## DIRECTIONS
The required output is the line that contains "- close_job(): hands" plus every line after it in the listing below, copied exactly as it appears. Use JSON: a list with one string for each line that is not empty.

## MATERIAL PROVIDED

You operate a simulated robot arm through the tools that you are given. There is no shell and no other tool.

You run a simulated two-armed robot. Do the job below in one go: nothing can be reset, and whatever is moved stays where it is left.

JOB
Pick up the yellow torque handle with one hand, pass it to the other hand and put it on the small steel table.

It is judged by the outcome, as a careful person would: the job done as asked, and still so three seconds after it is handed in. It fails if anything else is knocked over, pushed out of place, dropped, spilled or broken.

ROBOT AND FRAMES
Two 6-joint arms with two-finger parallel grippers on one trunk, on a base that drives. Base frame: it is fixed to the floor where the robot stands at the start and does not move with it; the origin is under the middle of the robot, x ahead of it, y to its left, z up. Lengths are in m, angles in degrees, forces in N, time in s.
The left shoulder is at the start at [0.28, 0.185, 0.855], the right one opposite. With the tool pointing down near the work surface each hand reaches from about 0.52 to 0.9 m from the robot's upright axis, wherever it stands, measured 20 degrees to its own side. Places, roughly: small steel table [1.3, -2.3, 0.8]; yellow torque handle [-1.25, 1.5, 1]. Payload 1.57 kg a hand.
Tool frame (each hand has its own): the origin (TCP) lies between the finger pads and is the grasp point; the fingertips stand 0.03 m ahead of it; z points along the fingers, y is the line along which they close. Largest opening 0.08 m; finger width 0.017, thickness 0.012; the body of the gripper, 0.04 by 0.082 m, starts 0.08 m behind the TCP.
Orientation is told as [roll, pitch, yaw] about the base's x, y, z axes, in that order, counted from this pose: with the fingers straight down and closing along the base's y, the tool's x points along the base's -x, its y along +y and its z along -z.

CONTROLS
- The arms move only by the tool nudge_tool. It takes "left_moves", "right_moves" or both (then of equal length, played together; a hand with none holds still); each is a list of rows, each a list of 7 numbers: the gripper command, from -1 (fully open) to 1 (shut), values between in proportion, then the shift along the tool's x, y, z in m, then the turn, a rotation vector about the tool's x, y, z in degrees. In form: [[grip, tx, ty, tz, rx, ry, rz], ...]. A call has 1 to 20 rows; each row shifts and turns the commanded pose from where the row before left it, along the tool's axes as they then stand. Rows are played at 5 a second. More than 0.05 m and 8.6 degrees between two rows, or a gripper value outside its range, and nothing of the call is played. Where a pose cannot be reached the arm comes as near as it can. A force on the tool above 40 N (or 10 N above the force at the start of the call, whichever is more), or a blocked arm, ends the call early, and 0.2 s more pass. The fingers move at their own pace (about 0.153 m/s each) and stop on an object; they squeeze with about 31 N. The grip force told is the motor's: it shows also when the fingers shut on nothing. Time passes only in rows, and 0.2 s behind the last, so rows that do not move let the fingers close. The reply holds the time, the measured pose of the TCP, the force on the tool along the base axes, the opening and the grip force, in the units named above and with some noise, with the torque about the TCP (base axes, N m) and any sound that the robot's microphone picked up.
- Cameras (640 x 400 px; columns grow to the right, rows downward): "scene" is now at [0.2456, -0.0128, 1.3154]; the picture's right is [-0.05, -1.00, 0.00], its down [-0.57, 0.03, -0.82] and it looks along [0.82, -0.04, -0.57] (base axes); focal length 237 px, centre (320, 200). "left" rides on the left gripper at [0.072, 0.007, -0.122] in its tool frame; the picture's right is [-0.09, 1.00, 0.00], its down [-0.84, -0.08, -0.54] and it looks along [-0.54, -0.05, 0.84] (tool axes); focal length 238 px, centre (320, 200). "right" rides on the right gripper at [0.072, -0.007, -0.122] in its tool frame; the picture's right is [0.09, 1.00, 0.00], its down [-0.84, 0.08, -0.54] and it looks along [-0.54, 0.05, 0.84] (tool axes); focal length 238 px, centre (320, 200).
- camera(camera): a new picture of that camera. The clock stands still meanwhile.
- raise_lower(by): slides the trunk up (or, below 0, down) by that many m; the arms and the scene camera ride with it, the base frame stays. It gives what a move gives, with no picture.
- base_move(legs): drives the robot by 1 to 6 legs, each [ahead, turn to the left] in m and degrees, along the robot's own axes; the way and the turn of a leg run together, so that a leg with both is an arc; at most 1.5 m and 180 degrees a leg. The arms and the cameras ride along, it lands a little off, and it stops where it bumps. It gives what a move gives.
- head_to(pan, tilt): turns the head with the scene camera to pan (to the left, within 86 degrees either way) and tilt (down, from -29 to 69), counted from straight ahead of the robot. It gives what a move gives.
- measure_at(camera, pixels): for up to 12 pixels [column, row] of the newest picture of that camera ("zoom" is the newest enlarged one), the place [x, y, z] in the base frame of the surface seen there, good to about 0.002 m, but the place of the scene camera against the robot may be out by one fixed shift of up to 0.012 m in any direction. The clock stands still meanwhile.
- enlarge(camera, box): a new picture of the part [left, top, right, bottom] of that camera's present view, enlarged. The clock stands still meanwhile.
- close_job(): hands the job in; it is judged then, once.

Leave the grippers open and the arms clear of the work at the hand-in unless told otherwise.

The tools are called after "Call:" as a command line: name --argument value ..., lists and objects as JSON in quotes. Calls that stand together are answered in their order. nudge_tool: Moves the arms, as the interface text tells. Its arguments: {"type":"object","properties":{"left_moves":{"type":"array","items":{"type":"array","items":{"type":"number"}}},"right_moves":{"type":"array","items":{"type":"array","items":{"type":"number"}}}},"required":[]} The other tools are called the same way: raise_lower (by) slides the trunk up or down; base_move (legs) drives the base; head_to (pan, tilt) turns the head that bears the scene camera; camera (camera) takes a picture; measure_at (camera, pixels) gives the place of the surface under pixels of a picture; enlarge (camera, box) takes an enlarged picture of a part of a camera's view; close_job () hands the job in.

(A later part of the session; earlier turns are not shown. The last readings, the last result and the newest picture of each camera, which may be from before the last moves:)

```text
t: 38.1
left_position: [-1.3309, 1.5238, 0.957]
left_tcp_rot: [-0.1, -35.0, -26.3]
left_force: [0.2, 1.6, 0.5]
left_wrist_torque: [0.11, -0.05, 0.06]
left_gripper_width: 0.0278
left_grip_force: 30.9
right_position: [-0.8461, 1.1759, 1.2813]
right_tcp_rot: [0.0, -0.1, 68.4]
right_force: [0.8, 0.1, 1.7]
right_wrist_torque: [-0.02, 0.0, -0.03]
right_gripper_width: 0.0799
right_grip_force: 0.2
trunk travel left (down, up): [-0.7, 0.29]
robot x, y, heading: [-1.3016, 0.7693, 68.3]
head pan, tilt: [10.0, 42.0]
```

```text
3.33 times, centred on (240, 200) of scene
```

## REPLY
[
  "- close_job(): hands the job in; it is judged then, once.",
  "Leave the grippers open and the arms clear of the work at the hand-in unless told otherwise.",
  "The tools are called after \"Call:\" as a command line: name --argument value ..., lists and objects as JSON in quotes. Calls that stand together are answered in their order. nudge_tool: Moves the arms, as the interface text tells. Its arguments: {\"type\":\"object\",\"properties\":{\"left_moves\":{\"type\":\"array\",\"items\":{\"type\":\"array\",\"items\":{\"type\":\"number\"}}},\"right_moves\":{\"type\":\"array\",\"items\":{\"type\":\"array\",\"items\":{\"type\":\"number\"}}}},\"required\":[]} The other tools are called the same way: raise_lower (by) slides the trunk up or down; base_move (legs) drives the base; head_to (pan, tilt) turns the head that bears the scene camera; camera (camera) takes a picture; measure_at (camera, pixels) gives the place of the surface under pixels of a picture; enlarge (camera, box) takes an enlarged picture of a part of a camera's view; close_job () hands the job in.",
  "(A later part of the session; earlier turns are not shown. The last readings, the last result and the newest picture of each camera, which may be from before the last moves:)",
  "```text",
  "t: 38.1",
  "left_position: [-1.3309, 1.5238, 0.957]",
  "left_tcp_rot: [-0.1, -35.0, -26.3]",
  "left_force: [0.2, 1.6, 0.5]",
  "left_wrist_torque: [0.11, -0.05, 0.06]",
  "left_gripper_width: 0.0278",
  "left_grip_force: 30.9",
  "right_position: [-0.8461, 1.1759, 1.2813]",
  "right_tcp_rot: [0.0, -0.1, 68.4]",
  "right_force: [0.8, 0.1, 1.7]",
  "right_wrist_torque: [-0.02, 0.0, -0.03]",
  "right_gripper_width: 0.0799",
  "right_grip_force: 0.2",
  "trunk travel left (down, up): [-0.7, 0.29]",
  "robot x, y, heading: [-1.3016, 0.7693, 68.3]",
  "head pan, tilt: [10.0, 42.0]",
  "```",
  "```text",
  "3.33 times, centred on (240, 200) of scene",
  "```"
]